Concatenation in O(log n) time then works by ensuring that the difference in levels (i.e. heights) between any two sibling trees is one or less, similar to invariants maintained in AVL trees. This invariant ensures that the height of the tree (length of the longest path from the root to some leaf) is always logarithmic in the number of elements in the tree. Concatenation is implemented as follows:

def concat(xs: Conc[T], ys: Conc[T]) {
  val diff = ys.level - xs.level
  if (math.abs(diff) <= 1) new <>(xs, ys)
  else if (diff < -1) {
    if (xs.left.level >= xs.right.level) {
      val nr = concat(xs.right, ys)
      new <>(xs.left, nr)
    } else {
      val nrr = concat(xs.right.right, ys)
      if (nrr.level == xs.level - 3) {
        val nr = new <>(xs.right.left, nrr)
        new <>(xs.left, nr)
      } else {
        val nl = new <>(xs.left, xs.right.left)
        new <>(nl, nrr)
      }
    }
  } else {
    // symmetric case
  }
}

Amortized O(1) time appends (or prepends) are achieved by introducing a new inner node type called Append, and using it to encode a logarithmic-length list of conc-trees, strictly decreasing in height. Every Append node ap must satisfy the following invariants:

1. Level of ap.left.right is always strictly larger than the level of ap.right.

2. The tree ap.right never contains any Append nodes (i.e. it is in the normalized form, composed only from <>, Single and Empty).

With these invariants, appending is isomorphic to binary number addition—two adjacent trees of the same height can be linked on constant time, with at most a logarithmic number of carry operations. This is illustrated in the following figure, where an element is being appended to a conc-tree that corresponds to a binary number 11:

This binary number representation is similar to that of purely functional random access lists by Okasaki,^[5] with the difference that random access lists require all the trees to be complete binary trees, whereas conc-trees are more relaxed, and only require balanced trees. These more relaxed invariants allow conc-trees to retain logarithmic time concatenation, while random access lists allow only O(n) concatenation.

The following is an implementation of an append method that is worst-case O(log n) time and amortized O(1) time:

case class Append[T](left: Conc[T], right: Conc[T]) extends Conc[T] {
  val level = 1 + math.max(left.level, right.level)
  val size = left.size + right.size
}

private def append[T](xs: Append[T], ys: Conc[T]) =
  if (xs.right.level > ys.level) new Append(xs, ys)
  else {
    val zs = new <>(xs.right, ys)
    xs.left match {
      case ws @ Append(_, _) => append(ws, zs)
      case ws => if (ws.level <= xs.level) concat(ws, zs) else new Append(ws, zs)
    }
  }
}

Conc-tree constructed this way never has more than O(log n) Append nodes, and can be converted back to the normalized form (one using only <>, Single and Empty nodes) in O(log n) time.

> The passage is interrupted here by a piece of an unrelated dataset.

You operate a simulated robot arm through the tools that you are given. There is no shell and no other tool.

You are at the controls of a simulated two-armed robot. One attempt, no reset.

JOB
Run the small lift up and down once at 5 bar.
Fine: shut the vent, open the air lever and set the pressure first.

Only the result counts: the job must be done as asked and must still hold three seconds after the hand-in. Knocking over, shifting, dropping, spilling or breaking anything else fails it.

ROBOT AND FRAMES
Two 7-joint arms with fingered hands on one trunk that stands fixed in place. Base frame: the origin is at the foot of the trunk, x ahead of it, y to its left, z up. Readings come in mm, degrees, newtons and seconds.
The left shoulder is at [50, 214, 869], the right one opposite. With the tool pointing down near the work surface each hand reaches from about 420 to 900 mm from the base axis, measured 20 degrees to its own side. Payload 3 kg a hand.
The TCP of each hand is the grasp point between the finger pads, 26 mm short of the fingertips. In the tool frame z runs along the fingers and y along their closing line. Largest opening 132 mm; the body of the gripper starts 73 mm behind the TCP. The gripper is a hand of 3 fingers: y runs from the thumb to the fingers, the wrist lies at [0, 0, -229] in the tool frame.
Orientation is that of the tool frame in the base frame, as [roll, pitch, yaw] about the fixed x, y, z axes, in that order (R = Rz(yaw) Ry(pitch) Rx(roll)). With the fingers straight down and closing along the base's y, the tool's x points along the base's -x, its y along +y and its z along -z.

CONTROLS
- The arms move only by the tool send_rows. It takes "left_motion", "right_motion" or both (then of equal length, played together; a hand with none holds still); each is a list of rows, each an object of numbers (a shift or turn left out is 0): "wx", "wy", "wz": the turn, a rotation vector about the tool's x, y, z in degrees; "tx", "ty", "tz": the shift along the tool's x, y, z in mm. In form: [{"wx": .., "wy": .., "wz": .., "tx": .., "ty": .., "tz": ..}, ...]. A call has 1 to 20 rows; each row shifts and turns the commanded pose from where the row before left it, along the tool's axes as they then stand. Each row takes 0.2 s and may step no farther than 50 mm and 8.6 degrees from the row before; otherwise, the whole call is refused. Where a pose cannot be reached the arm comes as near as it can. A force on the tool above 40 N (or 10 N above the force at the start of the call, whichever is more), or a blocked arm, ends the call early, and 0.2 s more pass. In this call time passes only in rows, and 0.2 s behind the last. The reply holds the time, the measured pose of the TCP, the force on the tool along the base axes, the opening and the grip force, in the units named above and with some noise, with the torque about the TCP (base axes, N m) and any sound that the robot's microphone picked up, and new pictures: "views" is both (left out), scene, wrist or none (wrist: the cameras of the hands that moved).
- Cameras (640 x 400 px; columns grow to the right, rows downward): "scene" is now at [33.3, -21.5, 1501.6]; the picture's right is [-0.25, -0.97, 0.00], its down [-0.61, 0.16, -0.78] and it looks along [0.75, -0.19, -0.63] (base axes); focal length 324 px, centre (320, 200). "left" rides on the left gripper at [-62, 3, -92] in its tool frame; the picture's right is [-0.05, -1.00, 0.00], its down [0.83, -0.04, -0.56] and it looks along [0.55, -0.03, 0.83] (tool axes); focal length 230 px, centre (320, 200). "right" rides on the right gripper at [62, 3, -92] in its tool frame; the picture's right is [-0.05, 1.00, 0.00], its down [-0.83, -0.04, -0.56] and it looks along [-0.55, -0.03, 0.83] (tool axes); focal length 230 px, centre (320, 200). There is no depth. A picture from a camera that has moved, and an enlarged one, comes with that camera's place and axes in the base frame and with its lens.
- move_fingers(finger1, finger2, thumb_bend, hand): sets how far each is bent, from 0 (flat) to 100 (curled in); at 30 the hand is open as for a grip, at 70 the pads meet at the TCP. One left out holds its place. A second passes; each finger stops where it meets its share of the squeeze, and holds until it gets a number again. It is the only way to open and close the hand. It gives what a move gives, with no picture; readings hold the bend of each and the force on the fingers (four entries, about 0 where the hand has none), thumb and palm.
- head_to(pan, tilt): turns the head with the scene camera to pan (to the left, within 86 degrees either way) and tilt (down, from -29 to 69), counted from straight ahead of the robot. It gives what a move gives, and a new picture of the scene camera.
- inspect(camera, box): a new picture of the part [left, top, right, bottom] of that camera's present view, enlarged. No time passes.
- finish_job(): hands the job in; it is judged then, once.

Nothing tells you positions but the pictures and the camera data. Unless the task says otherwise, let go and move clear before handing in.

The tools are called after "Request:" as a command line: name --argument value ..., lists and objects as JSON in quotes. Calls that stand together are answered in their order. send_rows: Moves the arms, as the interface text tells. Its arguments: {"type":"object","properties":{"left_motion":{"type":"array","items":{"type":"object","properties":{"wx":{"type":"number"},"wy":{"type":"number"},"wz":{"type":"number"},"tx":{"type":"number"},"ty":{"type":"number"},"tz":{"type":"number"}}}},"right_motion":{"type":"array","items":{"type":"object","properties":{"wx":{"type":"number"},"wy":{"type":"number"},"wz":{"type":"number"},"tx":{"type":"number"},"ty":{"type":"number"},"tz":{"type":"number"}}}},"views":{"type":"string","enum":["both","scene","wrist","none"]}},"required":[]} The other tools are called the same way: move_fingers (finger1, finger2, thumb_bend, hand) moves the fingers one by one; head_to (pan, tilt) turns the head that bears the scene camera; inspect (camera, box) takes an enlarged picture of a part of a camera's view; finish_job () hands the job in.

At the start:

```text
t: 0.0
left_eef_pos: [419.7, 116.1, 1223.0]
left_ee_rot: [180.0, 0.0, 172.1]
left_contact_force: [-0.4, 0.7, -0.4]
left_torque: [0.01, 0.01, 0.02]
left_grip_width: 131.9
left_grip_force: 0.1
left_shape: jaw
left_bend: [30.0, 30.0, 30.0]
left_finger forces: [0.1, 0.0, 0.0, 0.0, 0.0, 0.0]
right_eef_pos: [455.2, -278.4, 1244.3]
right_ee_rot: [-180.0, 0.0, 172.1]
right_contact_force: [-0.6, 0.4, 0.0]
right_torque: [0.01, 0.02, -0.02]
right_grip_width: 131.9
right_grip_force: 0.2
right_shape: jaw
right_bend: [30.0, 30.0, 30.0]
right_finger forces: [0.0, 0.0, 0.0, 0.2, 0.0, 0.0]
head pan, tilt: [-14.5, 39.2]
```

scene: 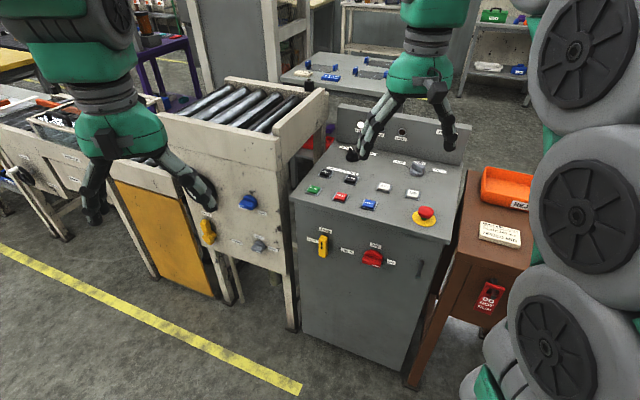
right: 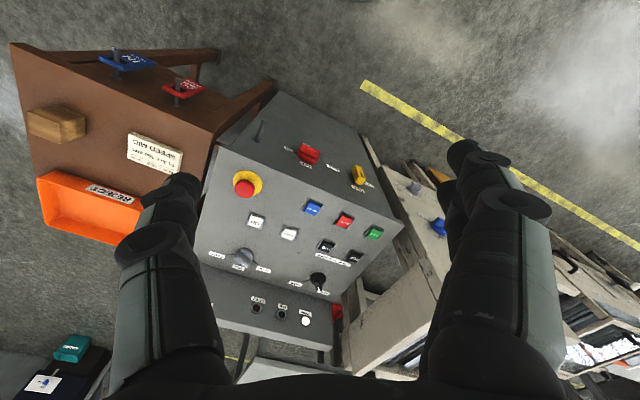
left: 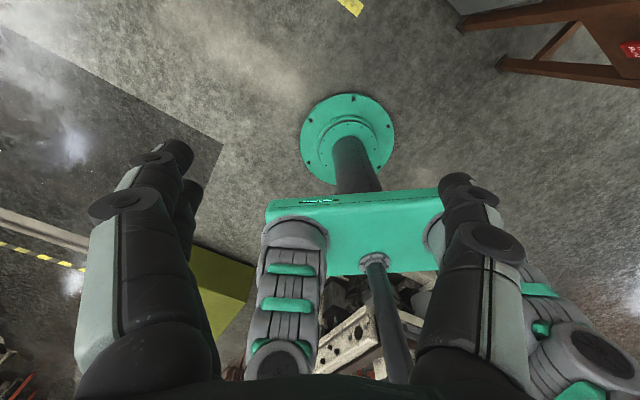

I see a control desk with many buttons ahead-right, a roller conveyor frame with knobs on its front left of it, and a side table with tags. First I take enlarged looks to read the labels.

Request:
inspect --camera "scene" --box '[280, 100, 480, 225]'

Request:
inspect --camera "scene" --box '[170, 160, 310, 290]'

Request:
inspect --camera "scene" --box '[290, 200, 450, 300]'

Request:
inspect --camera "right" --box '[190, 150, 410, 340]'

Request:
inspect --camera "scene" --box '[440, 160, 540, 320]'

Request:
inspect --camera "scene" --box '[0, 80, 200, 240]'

A detailed demonstration of these operations can be found in online resources,^[6][7] or in the original conc-tree paper.^[1] It was shown that these basic operations can be extended to support worst-case O(1) deque operations,^[2] while keeping the O(log n) concatenation time bound, at the cost of increasing the constant factors of all operations.